▸ **Data**
....
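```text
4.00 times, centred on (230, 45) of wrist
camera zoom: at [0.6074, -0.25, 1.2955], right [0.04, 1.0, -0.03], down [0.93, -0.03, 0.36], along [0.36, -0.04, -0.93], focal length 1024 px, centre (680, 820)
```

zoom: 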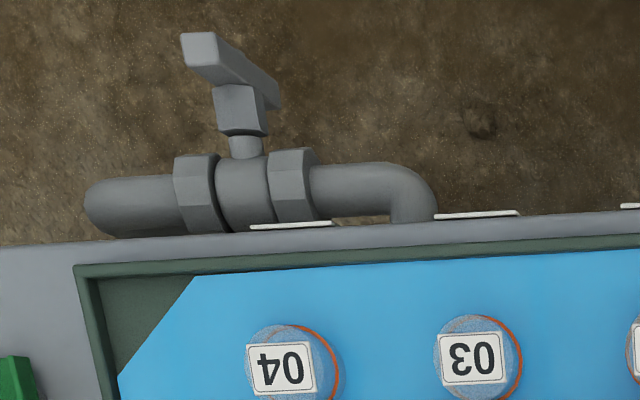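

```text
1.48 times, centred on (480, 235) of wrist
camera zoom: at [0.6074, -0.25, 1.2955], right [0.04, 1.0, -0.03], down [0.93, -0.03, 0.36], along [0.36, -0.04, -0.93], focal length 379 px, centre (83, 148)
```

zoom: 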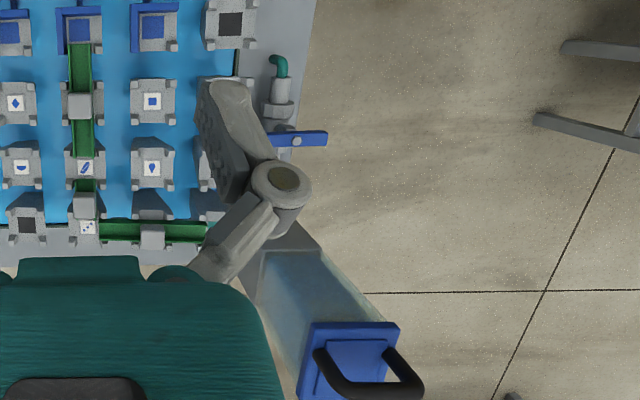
....
▸ **Short problem**
Quote the preceding listing precisely and completely, omitting its images. Return a JSON list in which every string is one line; blank lines are skipped.

▸ **Task answer**
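[
  "```text",
  "4.00 times, centred on (230, 45) of wrist",
  "camera zoom: at [0.6074, -0.25, 1.2955], right [0.04, 1.0, -0.03], down [0.93, -0.03, 0.36], along [0.36, -0.04, -0.93], focal length 1024 px, centre (680, 820)",
  "```",
  "zoom: ",
  "```text",
  "1.48 times, centred on (480, 235) of wrist",
  "camera zoom: at [0.6074, -0.25, 1.2955], right [0.04, 1.0, -0.03], down [0.93, -0.03, 0.36], along [0.36, -0.04, -0.93], focal length 379 px, centre (83, 148)",
  "```",
  "zoom: "
]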